31 May 2016

We're late on plain cigarette packs - Turia

10:51 am on 31 May 2016

New Zealand should have had the courage to introduce plain tobacco packaging legislation years ago, says the architect of the law, Dame Tariana Turia.

Cigarette smoking.

Photo: AFP

Plain packaging legislation has been on hold after tobacco companies tried to sue the Australian government, which introduced plain packaging in 2012, But last year, the legal challenge failed.

Prime Minister John Key said yesterday New Zealand was now in a position to proceed with plain packaging.

"The world has moved on, there's been quite a number of countries that have moved towards plain packaging and the advice I've been getting from my officials is that it's now safer to proceed unilaterally."

The current associate health minister Sam Lotu-Iiga is due, shortly, to unveil the new packaging, expected to look very similar to cigarette and tobacco packets in Australia.

Draft regulations will then go out for public consultation before the second reading of the legislation comes back to Parliament.

Former Associate Health Minister Dame Tariana told Nine to Noon today she was disappointed plain packaging laws were not taken up by New Zealand earlier.

"I was very disappointed, I have to say, because I thought we had enough mechanisms in our own country that would have prevented them [the tobacco industry] being successful here, because our health legislation is actually a lot tighter than what Australia's is."

She said the advice she'd had from the health ministry was always to wait and see how successful Australia's court case was.

"I was pretty junior in the scheme of things, I was the associate minister and so [it was] very difficult to actually win the argument of how important it was to do it now."

Epsom electorate MP David Seymour

David Seymour Photo: RNZ / Alexander Robertson

But ACT leader David Seymour told Morning Report that taking the marketing off cigarette packs would "to some extent reduce smoking" but people should have the freedom to choose what products they wanted to buy.

"I just question whether we want to live in a country where a legitimate business gets its branding confiscated.

"The government can take away people's choices but ultimately it also erodes our responsibility and I'm not sure in the long term that makes for a more resilient society."

However, Dame Tariana said it was her understanding there was evidence that plain packaging laws were effective, and although people did have choice, it was related to a very addictive substance.

"And if you could have seen the way in which tobacco companies fought to stop plain packaging, you would understand that they see the whole branding as their intellectual property - they believe that it is their branding that sells their product."

She said she would not apologise to anyone over increased taxes on tobacco.
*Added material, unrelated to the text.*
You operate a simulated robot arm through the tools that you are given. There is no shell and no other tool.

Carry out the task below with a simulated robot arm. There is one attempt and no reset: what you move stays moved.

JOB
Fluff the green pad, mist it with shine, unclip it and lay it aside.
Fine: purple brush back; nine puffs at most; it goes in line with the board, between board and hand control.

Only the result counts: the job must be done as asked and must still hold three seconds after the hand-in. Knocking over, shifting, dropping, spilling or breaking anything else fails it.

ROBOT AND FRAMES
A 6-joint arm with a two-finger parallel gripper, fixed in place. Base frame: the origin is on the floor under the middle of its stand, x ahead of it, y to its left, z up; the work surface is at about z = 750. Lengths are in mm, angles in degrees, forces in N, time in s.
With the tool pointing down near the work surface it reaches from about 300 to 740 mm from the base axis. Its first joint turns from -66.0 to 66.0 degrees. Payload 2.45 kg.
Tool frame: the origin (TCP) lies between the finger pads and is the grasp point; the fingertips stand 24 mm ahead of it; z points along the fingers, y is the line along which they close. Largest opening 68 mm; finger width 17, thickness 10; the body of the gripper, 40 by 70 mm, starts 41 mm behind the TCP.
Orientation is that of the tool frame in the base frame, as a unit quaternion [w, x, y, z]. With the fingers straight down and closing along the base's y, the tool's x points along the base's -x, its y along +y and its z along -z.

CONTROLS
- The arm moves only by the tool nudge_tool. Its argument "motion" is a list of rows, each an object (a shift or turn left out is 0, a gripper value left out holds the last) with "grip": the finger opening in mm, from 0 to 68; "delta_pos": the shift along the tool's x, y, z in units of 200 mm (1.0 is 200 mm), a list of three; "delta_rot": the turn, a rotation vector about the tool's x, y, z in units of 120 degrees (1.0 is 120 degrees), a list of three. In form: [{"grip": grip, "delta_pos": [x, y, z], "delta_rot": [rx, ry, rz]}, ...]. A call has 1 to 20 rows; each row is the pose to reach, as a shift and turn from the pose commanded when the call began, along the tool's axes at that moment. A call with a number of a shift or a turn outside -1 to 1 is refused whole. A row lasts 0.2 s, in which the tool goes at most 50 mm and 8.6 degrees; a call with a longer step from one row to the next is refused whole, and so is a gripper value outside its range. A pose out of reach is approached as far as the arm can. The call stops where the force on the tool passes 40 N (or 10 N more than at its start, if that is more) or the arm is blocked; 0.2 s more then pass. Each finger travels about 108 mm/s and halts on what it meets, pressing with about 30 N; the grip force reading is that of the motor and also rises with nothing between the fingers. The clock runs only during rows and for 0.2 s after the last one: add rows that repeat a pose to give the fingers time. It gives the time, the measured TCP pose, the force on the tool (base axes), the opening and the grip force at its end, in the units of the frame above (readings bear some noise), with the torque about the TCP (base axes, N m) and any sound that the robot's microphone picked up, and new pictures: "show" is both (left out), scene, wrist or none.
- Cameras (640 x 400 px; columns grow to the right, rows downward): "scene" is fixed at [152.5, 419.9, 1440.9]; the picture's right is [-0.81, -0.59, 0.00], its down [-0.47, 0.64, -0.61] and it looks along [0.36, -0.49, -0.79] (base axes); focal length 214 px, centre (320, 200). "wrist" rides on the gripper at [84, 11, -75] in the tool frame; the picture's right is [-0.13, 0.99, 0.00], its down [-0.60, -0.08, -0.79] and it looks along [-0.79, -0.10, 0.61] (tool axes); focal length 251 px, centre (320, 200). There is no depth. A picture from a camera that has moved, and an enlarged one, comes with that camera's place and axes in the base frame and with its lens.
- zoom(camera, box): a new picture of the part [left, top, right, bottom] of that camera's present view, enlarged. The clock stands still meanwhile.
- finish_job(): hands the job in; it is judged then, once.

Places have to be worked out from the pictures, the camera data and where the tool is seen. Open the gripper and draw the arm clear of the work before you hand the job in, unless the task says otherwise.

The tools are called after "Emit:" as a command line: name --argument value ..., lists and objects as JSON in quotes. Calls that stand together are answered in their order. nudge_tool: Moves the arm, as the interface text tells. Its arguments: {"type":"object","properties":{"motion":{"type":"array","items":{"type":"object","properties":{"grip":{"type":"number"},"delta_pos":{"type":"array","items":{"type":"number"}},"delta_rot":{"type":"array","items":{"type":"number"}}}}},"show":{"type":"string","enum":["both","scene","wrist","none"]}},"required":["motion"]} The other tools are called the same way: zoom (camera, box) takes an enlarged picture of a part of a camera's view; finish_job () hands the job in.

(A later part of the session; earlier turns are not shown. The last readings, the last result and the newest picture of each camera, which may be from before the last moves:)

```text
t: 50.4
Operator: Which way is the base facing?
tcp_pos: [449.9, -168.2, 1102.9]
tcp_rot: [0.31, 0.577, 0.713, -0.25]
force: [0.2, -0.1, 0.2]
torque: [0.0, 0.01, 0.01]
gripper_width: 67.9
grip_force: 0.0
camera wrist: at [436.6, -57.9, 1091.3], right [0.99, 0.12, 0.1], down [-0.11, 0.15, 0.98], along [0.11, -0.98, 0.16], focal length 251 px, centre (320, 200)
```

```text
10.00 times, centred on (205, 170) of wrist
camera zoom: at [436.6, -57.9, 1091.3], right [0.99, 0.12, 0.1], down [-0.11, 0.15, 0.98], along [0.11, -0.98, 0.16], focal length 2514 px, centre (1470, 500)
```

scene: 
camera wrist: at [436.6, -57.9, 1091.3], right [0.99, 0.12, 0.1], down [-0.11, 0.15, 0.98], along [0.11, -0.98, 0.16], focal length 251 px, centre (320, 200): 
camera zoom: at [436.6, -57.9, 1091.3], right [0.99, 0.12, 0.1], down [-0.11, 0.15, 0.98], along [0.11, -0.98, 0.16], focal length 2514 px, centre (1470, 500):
"I've had people come up to me on the street saying they've given up smoking because they can't afford it anymore. But today they're saying they're thankful. They're thankful because they're healthier, they feel better and they've got more money to be able to do the things for their family that they need to do.

Accusations that such a tax was racist were misguided, she said.

"I think we need to understand racism and its impact generally before we start saying stopping people from smoking is racist."

"It is the addiction that keeps them in there, it's not the poverty."

An international trade expert said the risk of legal action was not over.

Bill Reinsch, former president of America's National Foreign Trade Council, said New Zealand should have waited until the World Trade Organisation ruled on another legal challenge to Australia's plain packaging laws.

"If Australia loses, every other country that has done the same thing will be subject to being sued," he told Morning Report.

Mr Seymour said e-cigarettes were a safer product than tobacco cigarettes and should be legal.

"I don't think it's responsible for the New Zealand government to make a billion and a half bucks a year in tax revenue out of a product that kills people while using the force of law to restrict their access to a much safer substitute that would almost certainly allow some people to get off tobacco cigarettes."

Dame Tariana said she never considered that e-cigarettes should be part of the equation.

"My view is that we either believe that the substance is not good for us, it's not good for people so why would we then just switch to something else that is nicotine-based and still has people basically going through the same thing of, you know - putting something into their mouths, smoking."

She also said it was no excuse to say cigarettes were being singled out.

"Alcohol harm, driving fast, all of these things have resulted in death - people can take those causes up, I chose to take up [the cause against] smoking."